--- COMPLETE THE FOLLOWING ---
[A] Provide the original wording of the document passage from "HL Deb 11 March" as far as "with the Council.".
[B] Carry the document passage on from its last sentence.

** start DOCUMENT PASSAGE **

HL Deb 11 March 1971 vol 316 cc208-10

4.47 p.m.

LORD DENHAM rose to move, That the Draft Apple and Pear Development Council (Amendment) Order 1971, laid before the House on February 16, be approved. The noble Lord said: My Lords, this Order is presented for your Lordships' approval in accordance with the Industrial Organisation and Development Act 1947, under which the prinicpal Order establishing the Council was made in December, 1966. The effect of the Amendment will be that any grower who should register with the Council but fails to do so will not escape liability to pay its annual charge, whereas at present this charge can be levied only on those growers who have carried out their obligation under the principal Order to register with the Council.

I can be fairly brief, as this is a simple change. It does no more than make growers, as defined, liable to pay the annual charge, whether they have registered or not. Noble Lords will wish to know how this change is regarded by those whom it affects. My right honourable friend the Minister of Agriculture, as is required of him under the Act of 1947 before he amends a Development Council Order, has consulted the Council and those organisations representative of substantial numbers of persons engaged in the industry and of persons employed in the industry. These representative organisations and the Council all support the proposed change without reservation.

They will have had in mind, as your Lordships will, the work carried out by the Apple and Pear Development Council. The main task of the Apple and Pear Development Council is to promote and publicise home grown apples and pears. It also carries out research and other subsidiary but useful functions. As many noble Lords will themselves know, the Council has been getting its message across. The full measure of its success can only be gauged over a reasonable period, but where the Council has staged sales weeks, special demonstrations and the like in selected areas, market research has recorded striking increases in the volume of sales. The Council's posters and shop displays over the country, its bus side advertising in the Midlands, its television spots in the North—all these methods have been helping the industry's returns and helping the consumer to appreciate the worth of home-grown apples and pears.

** end DOCUMENT PASSAGE **
** start SUPPLIED DATA **

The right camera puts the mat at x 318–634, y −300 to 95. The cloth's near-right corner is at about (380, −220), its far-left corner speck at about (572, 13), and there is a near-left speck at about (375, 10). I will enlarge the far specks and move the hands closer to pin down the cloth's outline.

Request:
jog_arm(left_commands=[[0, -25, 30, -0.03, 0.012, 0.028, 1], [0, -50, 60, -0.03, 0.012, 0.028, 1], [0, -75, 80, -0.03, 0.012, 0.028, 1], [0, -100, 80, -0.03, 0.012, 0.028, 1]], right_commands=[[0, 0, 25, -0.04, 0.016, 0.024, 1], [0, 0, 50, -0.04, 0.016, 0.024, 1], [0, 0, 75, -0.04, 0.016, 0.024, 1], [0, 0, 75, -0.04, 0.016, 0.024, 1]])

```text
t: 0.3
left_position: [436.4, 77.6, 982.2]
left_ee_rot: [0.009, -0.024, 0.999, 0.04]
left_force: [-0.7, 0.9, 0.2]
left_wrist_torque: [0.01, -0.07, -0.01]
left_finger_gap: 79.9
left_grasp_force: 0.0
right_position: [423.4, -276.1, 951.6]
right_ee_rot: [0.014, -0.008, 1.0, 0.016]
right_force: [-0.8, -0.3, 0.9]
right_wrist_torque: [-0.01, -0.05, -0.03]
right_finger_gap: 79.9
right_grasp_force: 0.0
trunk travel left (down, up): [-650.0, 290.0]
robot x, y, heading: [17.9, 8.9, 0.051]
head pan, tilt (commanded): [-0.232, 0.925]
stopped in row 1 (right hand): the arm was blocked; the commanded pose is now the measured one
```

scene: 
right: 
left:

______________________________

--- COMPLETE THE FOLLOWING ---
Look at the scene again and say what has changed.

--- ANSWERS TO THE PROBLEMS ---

** end SUPPLIED DATA **

--- ANSWERS TO THE PROBLEMS ---
[A]
HL Deb 11 March 1971 vol 316 cc208-10

4.47 p.m.

LORD DENHAM rose to move, That the Draft Apple and Pear Development Council (Amendment) Order 1971, laid before the House on February 16, be approved. The noble Lord said: My Lords, this Order is presented for your Lordships' approval in accordance with the Industrial Organisation and Development Act 1947, under which the prinicpal Order establishing the Council was made in December, 1966. The effect of the Amendment will be that any grower who should register with the Council but fails to do so will not escape liability to pay its annual charge, whereas at present this charge can be levied only on those growers who have carried out their obligation under the principal Order to register with the Council.

[B]
This work by the Council costs money, but it is performed on what is still a modest budget. That makes it all the more important that the Council should not lose any of the revenue to which it is entitled. The evidence is that the great majority of growers fulfil their obligation under the main Order as it now stands to register with the Council and pay the annual charge. At the same time, the experience of four years' operation has shown that some growers who are required to register by the principal Order evade or delay doing so, and thereby evade or delay liability to pay the Council's annual charge. These defaulters do of course benefit from the work of the Council and the contributions of their fellow growers to the Council, and it is unacceptable that a selfish few should be able to avoid liability for their own contribution. I therefore commend this Order to your Lordships, and beg to move.

Moved, That the Draft Apple and Pear Development Council (Amendment) Order 1971, laid before the House on February 16, be approved.—(Lord Denham.)


My Lords, again we are grateful to the noble Lord for explaining to us the purpose of the Order. It was always my experience that, no matter how constructive and meritorious a scheme was, the possibility of raising a levy without criticism, or without obstruction, was remote. I know that the legislation here requires the Minister to consult with the organisations, and I was glad to hear that not only had he consulted them but that he had obtained their approval. I should be interested to know which organisations were consulted. I hope not only are they saying that they agree, but that they are going to give positive co-operation in implementing the scheme.


My Loris, I am happy to be able to give the noble Lord, Lord Beswick, that assurance. My right honourable friend consulted the Apple and Pear Development Council itself, which, of course, is most interested in this Order. They also consulted the National Farmers' Union; the Transport and General Workers' Union (Agritural Section), and the National Union of Agricultural and Allied Workers. All of those bodies gave approval to the Order.

On Question, Motion agreed to.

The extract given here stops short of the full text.